Produced by Blumhouse Tilt, The Darkness proves that even the studio that gave us Get Out, Insidious, and Paranormal Activity occasionally hits the “random horror generator” button.

The film has all the hallmarks of mid-2010s horror-by-committee:

  • A family with “issues.” Check.

  • A token mythology ripped from Wikipedia. Check.

  • An autistic child used as a plot device. Double check.

  • A third-act cleansing performed by someone’s aunt with sage. Check and mate.

It’s the cinematic equivalent of microwaving a leftover Poltergeist script and forgetting to hit “start.”


Kevin Bacon, Why Hast Thou Forsaken Us?

Let’s take a moment to appreciate Kevin Bacon, a man who’s survived dancing bans (Footloose), giant worms (Tremors), and invisible perverts (Hollow Man). Yet even he cannot save The Darkness. Watching him deliver lines about “evil spirits feeding on fear” with total sincerity feels like witnessing a man paying off a very specific mortgage.
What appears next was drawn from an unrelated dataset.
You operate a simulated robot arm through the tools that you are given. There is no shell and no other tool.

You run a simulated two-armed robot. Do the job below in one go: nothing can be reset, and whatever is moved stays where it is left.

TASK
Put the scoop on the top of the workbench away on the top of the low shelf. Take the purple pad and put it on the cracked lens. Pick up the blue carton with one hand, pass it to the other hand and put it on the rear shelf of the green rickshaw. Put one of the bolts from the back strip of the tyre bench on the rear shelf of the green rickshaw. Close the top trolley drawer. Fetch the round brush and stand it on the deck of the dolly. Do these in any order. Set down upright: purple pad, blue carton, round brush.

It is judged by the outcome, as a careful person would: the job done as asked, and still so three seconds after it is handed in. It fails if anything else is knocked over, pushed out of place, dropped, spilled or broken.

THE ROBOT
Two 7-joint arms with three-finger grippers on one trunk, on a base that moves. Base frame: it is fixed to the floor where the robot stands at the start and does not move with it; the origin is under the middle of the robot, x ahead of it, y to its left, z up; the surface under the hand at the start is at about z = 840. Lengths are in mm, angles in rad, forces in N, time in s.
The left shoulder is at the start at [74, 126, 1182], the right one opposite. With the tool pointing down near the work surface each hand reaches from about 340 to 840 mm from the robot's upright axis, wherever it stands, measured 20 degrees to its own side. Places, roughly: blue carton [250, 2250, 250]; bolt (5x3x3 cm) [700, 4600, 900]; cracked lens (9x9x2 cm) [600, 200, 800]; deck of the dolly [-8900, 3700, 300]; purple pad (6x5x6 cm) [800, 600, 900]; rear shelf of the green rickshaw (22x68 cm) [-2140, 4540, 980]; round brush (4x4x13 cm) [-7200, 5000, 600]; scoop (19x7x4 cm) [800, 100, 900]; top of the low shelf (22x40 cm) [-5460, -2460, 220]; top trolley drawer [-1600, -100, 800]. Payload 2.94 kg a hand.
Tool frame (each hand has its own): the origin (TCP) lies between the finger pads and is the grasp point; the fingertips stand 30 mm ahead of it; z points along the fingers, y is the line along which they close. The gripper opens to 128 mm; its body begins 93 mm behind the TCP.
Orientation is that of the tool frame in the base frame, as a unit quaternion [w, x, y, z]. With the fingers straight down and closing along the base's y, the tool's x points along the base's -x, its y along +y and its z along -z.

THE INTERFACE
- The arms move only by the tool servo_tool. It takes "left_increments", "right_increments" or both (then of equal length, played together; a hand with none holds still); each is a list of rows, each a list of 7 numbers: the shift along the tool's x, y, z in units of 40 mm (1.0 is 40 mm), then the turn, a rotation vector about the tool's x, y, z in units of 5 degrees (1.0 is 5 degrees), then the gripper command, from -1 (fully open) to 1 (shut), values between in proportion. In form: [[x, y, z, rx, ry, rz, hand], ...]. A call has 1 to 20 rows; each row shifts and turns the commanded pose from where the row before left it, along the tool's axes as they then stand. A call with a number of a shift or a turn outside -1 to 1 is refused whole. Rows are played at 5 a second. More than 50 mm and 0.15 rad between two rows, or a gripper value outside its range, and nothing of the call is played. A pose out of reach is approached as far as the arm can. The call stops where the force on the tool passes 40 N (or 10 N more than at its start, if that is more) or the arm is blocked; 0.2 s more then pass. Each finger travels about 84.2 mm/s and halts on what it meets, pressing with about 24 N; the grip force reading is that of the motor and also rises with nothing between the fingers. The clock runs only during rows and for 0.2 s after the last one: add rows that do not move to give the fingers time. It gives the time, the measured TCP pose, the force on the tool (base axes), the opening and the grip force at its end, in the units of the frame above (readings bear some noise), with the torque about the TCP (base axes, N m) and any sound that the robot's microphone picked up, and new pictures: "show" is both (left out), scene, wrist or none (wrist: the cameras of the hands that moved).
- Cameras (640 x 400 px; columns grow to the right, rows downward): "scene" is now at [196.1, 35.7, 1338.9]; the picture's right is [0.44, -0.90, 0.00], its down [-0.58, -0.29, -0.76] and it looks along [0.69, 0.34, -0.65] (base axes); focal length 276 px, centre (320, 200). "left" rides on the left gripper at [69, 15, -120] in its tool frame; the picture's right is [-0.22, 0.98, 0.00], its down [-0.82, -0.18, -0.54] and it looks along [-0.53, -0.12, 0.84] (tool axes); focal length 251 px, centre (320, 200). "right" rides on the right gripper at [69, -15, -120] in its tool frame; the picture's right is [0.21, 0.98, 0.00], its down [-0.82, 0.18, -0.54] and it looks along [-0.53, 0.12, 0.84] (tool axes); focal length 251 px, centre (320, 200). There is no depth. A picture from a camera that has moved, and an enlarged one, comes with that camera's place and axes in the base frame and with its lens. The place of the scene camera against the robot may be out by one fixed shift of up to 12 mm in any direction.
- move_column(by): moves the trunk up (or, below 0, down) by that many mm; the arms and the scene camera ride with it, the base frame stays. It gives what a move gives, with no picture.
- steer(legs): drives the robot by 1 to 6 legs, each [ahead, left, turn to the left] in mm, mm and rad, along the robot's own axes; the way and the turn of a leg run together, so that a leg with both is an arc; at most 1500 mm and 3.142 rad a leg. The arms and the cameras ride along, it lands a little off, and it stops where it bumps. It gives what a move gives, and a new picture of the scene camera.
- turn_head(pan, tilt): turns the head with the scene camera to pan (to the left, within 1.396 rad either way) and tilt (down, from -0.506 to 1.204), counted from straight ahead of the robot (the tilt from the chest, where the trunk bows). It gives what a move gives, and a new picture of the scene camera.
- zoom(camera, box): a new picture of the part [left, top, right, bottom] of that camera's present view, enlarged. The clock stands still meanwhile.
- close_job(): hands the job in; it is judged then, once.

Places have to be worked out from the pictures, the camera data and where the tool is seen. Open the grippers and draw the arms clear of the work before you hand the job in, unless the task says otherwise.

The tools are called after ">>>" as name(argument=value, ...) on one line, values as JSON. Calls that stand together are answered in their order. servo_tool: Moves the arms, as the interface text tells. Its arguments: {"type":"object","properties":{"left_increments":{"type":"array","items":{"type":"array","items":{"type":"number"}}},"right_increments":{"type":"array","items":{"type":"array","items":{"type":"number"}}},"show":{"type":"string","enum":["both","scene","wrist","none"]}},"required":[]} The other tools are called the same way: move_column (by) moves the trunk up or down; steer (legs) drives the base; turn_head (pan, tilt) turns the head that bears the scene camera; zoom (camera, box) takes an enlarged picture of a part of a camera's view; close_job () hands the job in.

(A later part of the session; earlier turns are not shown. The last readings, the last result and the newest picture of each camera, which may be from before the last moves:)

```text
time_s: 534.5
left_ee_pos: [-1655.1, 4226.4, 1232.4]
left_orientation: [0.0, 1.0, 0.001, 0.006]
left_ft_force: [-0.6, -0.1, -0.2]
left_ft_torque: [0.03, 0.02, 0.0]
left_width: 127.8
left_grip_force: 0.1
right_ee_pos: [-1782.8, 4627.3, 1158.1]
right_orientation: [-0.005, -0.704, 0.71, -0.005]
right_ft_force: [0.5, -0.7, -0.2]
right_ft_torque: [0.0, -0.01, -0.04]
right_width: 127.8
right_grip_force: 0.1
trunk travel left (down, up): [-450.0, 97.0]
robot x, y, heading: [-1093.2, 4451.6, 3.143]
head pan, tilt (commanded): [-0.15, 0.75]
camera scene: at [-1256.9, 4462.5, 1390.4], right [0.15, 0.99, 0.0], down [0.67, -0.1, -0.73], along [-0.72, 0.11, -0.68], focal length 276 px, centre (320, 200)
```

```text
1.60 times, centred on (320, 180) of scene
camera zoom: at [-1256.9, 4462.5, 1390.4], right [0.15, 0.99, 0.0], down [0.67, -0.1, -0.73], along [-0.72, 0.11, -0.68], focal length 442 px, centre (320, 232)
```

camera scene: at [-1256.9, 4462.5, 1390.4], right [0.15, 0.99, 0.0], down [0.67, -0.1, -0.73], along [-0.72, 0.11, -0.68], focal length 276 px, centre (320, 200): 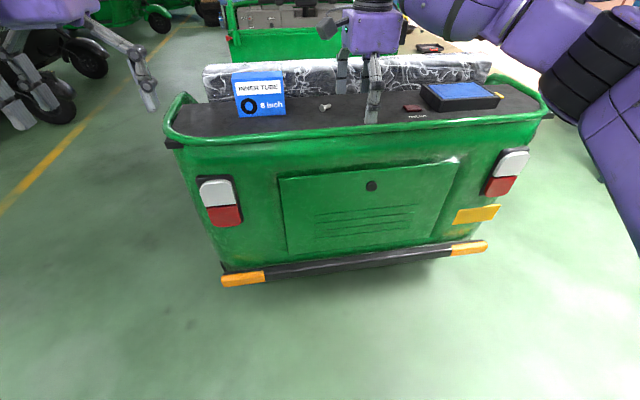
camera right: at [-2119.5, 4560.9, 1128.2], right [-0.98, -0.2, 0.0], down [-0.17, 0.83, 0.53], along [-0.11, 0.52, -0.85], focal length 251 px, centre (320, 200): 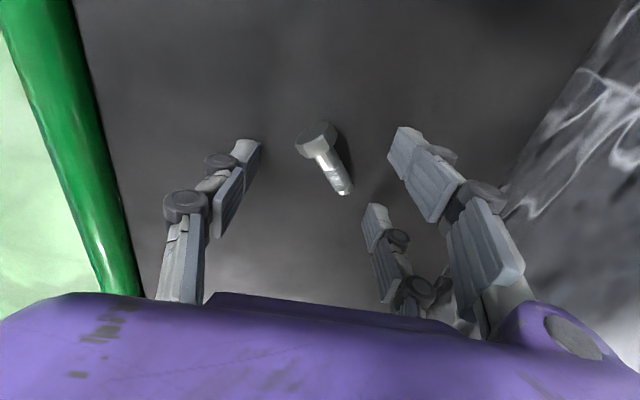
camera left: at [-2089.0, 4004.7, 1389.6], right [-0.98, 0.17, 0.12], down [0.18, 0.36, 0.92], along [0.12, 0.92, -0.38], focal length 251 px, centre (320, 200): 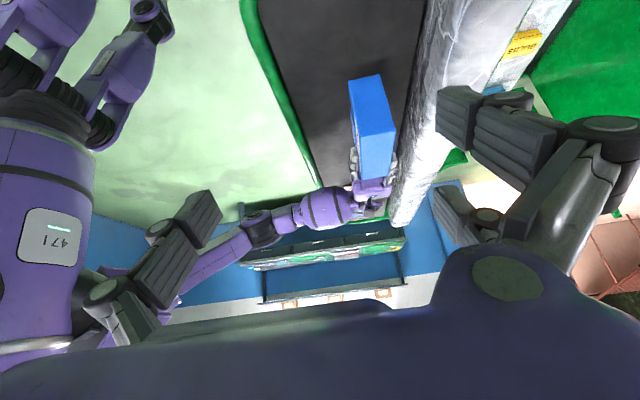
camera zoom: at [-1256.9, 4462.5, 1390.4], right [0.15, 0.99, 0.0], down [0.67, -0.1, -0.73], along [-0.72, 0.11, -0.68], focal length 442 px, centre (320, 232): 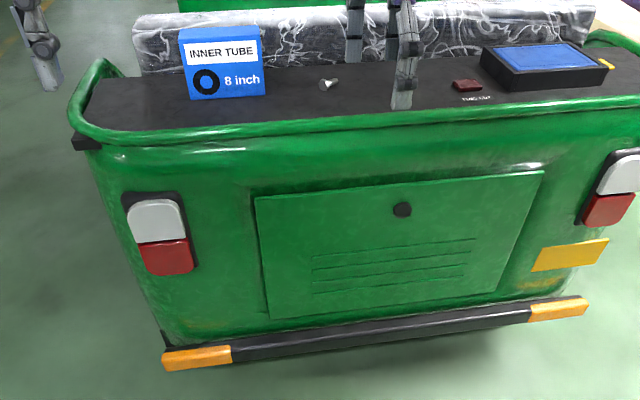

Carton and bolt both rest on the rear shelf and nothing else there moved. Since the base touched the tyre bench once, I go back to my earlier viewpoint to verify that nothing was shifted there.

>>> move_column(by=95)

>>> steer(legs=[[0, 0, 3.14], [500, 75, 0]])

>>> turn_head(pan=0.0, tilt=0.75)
Radha Mitchell, equally talented, deserves better than scenes where her character discovers haunted faucets. And poor David Mazouz — who later played young Bruce Wayne in Gotham — spends most of the movie staring blankly at green screens while people yell his name.


Final Verdict: 3/10 — A Supernatural Sedative

The Darkness isn’t terrifying. It’s tranquilizing. It’s not so much a horror film as it is a slow march toward the credits, punctuated by occasional crow noises and Kevin Bacon sweating meaningfully.

There’s no suspense, no stakes, and no reason for it to exist beyond filling a release slot on Friday the 13th. It’s as if Greg McLean tried to make The Conjuring, but accidentally made a movie about home maintenance gone wrong.

Even the title feels lazy. “The Darkness”? Really? It’s like calling Jaws “The Fish.”


If you ever find yourself tempted to watch this movie, just stare at a black screen for 90 minutes while Kevin Bacon whispers “return the rocks” every few minutes. It’ll save you time, and the experience will be roughly identical — though arguably scarier.

Because in The Darkness, the real horror isn’t the demons.
It’s the soul-crushing realization that you paid to see it.